Is Charging Your Phone All Day Really That Bad? – The New York Times

By 

Mr. Guy is a senior staff writer at Wirecutter, a product recommendation site owned by The New York Times Company.

“If you’re unsure whether there’s a “right” way to charge your phone — or whether charging it too long, too often or too fast can damage the battery — you’re not alone. I’m a senior staff writer at Wirecutter, and I’ve been writing about phones and tech since 2011. Before that, I was an iPhone sales specialist at an Apple Store. Even with that experience under my belt, it has never been totally clear to me whether being careful about how often I recharge my phone actually extends the life of the battery enough to make a difference, or if it’s just another hassle in a world with far too many of them.
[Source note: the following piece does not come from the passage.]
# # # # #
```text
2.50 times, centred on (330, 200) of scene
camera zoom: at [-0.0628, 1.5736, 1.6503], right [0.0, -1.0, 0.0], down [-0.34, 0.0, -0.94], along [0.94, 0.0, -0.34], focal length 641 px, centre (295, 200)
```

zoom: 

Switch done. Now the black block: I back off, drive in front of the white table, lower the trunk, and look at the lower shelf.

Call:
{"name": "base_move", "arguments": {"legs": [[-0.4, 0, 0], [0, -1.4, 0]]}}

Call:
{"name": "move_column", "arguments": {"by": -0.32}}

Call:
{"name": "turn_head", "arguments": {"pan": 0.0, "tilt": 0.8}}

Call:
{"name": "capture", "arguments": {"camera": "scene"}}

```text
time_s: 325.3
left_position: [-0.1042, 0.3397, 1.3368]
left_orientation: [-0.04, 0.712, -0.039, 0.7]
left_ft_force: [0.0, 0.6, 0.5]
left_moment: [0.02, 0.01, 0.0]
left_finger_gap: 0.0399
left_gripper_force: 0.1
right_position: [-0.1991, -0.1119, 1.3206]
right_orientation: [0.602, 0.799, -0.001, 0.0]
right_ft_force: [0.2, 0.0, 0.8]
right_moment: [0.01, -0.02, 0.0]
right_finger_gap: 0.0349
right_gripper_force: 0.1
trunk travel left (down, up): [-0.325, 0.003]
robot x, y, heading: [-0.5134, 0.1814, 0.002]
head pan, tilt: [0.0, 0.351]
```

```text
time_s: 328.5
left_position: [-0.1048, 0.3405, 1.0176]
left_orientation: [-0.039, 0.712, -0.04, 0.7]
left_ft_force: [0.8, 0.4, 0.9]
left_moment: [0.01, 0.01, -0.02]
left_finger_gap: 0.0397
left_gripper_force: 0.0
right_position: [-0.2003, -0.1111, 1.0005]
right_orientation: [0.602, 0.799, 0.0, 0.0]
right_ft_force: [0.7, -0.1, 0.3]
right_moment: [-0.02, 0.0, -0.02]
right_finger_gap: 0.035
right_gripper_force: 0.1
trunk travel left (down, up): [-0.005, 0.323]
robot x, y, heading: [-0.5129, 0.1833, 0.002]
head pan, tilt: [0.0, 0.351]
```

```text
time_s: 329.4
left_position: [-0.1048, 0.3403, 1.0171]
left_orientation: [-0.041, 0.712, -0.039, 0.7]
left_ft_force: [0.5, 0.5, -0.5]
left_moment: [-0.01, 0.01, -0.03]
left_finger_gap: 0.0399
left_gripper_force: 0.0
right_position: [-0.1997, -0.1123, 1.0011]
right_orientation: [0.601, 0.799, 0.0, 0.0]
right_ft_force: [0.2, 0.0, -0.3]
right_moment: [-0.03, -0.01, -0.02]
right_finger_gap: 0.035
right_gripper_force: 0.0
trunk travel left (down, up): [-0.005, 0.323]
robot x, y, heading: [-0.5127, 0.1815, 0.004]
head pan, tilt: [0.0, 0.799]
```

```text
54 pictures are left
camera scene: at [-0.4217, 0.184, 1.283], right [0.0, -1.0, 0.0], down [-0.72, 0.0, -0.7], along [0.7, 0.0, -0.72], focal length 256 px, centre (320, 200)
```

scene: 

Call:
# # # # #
Some people just plug their phones into a charger (or toss them onto a wireless charging pad) whenever power is available. Others fastidiously keep their batteries between 40 percent and 80 percent, never allowing a full charge, guided by the belief that a battery will last longer as a result. Personally, I keep my iPhone on a Qi wireless charger on my desk all day while I’m at work, and I juice it up overnight, as well.
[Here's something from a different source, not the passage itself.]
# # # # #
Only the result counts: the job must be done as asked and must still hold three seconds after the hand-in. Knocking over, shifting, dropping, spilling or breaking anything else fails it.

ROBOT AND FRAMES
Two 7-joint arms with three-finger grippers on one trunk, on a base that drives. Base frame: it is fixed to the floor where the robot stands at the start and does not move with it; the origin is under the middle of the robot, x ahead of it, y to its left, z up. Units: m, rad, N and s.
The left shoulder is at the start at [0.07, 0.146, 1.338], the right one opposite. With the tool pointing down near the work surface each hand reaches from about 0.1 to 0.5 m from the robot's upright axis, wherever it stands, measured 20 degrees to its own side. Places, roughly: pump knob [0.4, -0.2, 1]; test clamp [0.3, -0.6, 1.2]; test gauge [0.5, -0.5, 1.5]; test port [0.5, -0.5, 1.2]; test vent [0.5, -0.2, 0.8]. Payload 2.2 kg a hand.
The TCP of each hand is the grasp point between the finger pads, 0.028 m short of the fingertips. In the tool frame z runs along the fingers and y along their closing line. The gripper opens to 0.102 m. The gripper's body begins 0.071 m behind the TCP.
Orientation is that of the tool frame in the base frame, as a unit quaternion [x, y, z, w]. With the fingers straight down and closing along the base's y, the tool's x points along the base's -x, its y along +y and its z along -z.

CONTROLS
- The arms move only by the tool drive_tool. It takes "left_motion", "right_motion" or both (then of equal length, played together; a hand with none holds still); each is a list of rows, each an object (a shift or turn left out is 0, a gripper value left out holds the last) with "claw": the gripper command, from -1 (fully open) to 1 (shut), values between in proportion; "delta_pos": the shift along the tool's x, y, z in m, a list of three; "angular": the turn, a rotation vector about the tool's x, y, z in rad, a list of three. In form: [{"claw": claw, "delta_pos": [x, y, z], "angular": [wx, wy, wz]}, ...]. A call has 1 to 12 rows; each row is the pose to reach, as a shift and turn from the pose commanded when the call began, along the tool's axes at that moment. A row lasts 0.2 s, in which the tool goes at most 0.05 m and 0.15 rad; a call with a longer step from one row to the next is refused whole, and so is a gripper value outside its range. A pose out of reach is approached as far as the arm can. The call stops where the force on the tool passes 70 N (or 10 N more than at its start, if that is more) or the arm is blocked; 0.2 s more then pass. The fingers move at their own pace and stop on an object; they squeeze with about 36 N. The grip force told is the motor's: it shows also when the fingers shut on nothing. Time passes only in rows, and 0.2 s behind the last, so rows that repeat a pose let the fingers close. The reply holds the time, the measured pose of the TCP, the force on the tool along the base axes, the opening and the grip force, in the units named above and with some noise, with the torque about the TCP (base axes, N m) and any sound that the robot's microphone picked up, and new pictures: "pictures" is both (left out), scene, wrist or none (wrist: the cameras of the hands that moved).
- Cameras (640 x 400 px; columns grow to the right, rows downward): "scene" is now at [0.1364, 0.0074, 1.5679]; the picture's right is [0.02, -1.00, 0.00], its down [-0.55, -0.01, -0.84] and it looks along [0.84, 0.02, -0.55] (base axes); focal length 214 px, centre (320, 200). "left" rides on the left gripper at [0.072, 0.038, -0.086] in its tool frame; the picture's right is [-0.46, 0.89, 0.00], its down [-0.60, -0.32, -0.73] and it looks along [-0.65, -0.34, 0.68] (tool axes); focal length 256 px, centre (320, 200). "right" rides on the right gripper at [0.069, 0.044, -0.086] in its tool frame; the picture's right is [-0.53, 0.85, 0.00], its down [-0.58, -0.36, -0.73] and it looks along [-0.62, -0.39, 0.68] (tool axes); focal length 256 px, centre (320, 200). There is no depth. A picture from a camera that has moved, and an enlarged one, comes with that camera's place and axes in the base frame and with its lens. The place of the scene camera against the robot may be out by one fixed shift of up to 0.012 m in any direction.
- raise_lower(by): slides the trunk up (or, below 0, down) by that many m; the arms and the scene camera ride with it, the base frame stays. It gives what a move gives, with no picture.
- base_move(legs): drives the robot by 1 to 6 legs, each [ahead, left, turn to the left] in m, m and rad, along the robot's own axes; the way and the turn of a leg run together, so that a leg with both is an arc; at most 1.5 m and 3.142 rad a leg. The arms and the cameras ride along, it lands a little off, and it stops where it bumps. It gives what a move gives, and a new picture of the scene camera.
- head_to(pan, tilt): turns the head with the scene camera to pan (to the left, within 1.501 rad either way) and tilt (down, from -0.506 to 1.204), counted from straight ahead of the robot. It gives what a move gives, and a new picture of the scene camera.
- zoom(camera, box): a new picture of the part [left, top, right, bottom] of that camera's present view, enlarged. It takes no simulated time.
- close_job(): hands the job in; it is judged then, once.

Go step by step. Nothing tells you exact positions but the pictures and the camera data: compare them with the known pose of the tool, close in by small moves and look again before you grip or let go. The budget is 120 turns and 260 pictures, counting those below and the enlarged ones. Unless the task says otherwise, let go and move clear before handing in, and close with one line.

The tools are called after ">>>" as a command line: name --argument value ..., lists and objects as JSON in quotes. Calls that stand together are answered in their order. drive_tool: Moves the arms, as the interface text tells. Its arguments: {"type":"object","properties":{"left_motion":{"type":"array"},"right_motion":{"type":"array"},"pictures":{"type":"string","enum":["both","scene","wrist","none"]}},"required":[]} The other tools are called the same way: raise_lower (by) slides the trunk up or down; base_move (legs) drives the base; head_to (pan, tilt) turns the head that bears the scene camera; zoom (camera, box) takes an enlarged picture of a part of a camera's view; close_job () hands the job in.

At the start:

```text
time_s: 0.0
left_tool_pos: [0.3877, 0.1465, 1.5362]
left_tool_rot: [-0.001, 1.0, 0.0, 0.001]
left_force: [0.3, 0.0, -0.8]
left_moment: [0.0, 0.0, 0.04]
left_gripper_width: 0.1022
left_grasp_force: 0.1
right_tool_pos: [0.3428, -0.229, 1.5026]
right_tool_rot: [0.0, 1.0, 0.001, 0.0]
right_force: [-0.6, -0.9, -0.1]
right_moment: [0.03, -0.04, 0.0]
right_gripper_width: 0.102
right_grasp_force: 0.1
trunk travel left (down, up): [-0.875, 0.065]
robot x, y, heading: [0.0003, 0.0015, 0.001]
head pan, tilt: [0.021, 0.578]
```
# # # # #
After speaking with battery researchers and the reuse experts at iFixit, reviewing studies on phone replacement trends and analyzing some user data from Wirecutter staffers, we’ve found that although micromanaging your phone’s battery is likely to extend its life to a small degree, the results might not be worth the inconvenience in the long run.

Charging your battery causes its performance to degrade over time, no matter how you do it. Smartphones are powered by lithium-ion batteries, which work by moving charge carriers (in this case, lithium ions) from one electrode to another. The ions move in one direction when charging and in the other when discharging.”